▶ **Problem details**
Every line containing the word "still" needs to be found and copied.
○ ○ ○ ○ ○
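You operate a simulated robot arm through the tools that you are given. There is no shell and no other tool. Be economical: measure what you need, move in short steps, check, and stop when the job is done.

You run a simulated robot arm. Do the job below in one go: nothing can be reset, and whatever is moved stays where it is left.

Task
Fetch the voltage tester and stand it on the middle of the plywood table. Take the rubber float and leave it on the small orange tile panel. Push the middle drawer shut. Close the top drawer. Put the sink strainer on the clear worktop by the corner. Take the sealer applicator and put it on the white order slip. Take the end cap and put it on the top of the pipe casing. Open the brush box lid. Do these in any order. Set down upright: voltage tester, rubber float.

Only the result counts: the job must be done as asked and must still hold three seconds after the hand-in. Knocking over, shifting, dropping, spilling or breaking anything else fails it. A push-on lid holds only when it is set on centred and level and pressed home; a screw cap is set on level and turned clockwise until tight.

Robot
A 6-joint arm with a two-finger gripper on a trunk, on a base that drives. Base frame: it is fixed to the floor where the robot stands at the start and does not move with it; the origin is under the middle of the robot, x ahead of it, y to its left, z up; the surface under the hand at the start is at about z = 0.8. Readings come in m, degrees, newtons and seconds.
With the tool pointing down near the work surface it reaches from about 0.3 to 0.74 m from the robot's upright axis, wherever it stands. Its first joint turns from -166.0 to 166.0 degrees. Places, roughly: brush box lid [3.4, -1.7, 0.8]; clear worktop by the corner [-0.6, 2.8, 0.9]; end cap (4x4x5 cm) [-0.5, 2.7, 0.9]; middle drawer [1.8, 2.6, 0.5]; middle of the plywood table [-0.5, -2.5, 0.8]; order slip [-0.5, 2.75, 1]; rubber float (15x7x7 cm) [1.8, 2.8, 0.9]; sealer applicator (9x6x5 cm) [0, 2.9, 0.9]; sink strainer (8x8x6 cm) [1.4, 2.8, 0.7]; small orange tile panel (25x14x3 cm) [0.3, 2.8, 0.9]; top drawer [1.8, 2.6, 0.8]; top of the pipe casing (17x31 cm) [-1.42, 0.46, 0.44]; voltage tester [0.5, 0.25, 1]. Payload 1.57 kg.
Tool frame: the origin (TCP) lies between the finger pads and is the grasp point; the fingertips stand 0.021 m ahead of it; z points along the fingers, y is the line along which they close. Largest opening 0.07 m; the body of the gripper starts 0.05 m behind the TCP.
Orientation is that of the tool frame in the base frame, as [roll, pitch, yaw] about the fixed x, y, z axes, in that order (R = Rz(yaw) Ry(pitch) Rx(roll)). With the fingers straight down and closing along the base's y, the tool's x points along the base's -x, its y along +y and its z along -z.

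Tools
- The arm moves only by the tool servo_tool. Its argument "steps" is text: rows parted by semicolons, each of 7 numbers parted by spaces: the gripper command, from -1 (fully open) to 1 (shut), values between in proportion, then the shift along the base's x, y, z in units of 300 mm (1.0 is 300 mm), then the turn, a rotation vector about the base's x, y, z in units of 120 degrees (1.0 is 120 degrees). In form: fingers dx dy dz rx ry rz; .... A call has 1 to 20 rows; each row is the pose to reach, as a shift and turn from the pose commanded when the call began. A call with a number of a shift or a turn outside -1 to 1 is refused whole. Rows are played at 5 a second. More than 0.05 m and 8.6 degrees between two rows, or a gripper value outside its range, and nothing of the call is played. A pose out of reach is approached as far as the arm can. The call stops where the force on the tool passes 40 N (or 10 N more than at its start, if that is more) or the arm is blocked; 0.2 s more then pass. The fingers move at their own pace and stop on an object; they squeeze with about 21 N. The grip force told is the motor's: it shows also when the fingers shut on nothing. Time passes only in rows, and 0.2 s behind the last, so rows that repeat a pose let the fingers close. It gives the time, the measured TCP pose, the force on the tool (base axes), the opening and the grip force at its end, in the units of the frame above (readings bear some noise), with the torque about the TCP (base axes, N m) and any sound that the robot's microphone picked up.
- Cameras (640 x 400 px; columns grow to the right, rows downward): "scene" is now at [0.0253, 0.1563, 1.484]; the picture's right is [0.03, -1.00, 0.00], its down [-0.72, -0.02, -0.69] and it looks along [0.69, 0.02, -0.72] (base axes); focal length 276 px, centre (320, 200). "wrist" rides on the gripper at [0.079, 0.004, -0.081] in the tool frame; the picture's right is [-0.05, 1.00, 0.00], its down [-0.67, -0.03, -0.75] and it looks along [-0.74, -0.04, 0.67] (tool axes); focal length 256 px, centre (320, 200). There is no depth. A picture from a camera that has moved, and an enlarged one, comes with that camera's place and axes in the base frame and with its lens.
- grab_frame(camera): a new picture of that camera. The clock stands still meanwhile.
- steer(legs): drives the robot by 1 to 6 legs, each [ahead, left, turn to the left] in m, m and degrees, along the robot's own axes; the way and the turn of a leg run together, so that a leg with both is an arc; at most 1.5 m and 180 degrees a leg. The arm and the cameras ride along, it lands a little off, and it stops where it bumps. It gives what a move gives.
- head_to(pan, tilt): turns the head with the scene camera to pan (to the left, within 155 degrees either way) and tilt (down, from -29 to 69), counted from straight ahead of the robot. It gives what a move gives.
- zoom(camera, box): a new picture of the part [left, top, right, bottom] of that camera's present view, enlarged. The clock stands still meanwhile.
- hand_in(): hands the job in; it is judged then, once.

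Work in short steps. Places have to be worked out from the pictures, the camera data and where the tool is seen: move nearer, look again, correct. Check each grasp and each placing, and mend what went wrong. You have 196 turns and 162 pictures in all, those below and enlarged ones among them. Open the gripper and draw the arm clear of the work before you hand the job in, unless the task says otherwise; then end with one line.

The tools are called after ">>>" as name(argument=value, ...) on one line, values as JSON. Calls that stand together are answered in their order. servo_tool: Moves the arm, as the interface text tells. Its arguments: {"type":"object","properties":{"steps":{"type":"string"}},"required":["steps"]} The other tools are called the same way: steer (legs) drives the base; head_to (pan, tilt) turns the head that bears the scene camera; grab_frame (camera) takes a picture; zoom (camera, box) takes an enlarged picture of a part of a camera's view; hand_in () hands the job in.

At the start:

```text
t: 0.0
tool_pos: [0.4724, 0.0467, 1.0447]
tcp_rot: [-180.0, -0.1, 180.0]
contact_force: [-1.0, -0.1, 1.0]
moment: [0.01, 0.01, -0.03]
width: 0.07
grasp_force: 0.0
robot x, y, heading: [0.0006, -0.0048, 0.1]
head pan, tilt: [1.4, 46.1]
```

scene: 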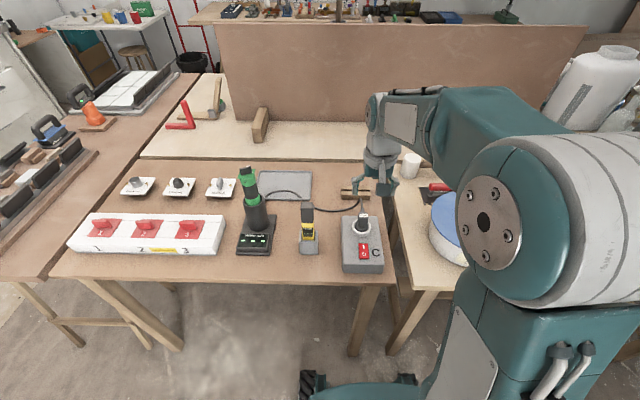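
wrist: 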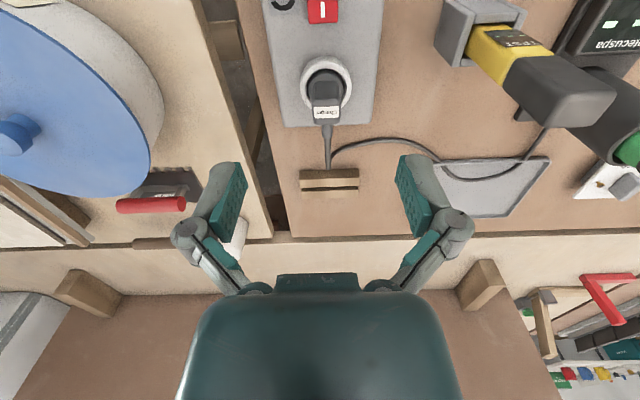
○ ○ ○ ○ ○
▶ **Output below**
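Only the result counts: the job must be done as asked and must still hold three seconds after the hand-in. Knocking over, shifting, dropping, spilling or breaking anything else fails it. A push-on lid holds only when it is set on centred and level and pressed home; a screw cap is set on level and turned clockwise until tight.
- grab_frame(camera): a new picture of that camera. The clock stands still meanwhile.
- zoom(camera, box): a new picture of the part [left, top, right, bottom] of that camera's present view, enlarged. The clock stands still meanwhile.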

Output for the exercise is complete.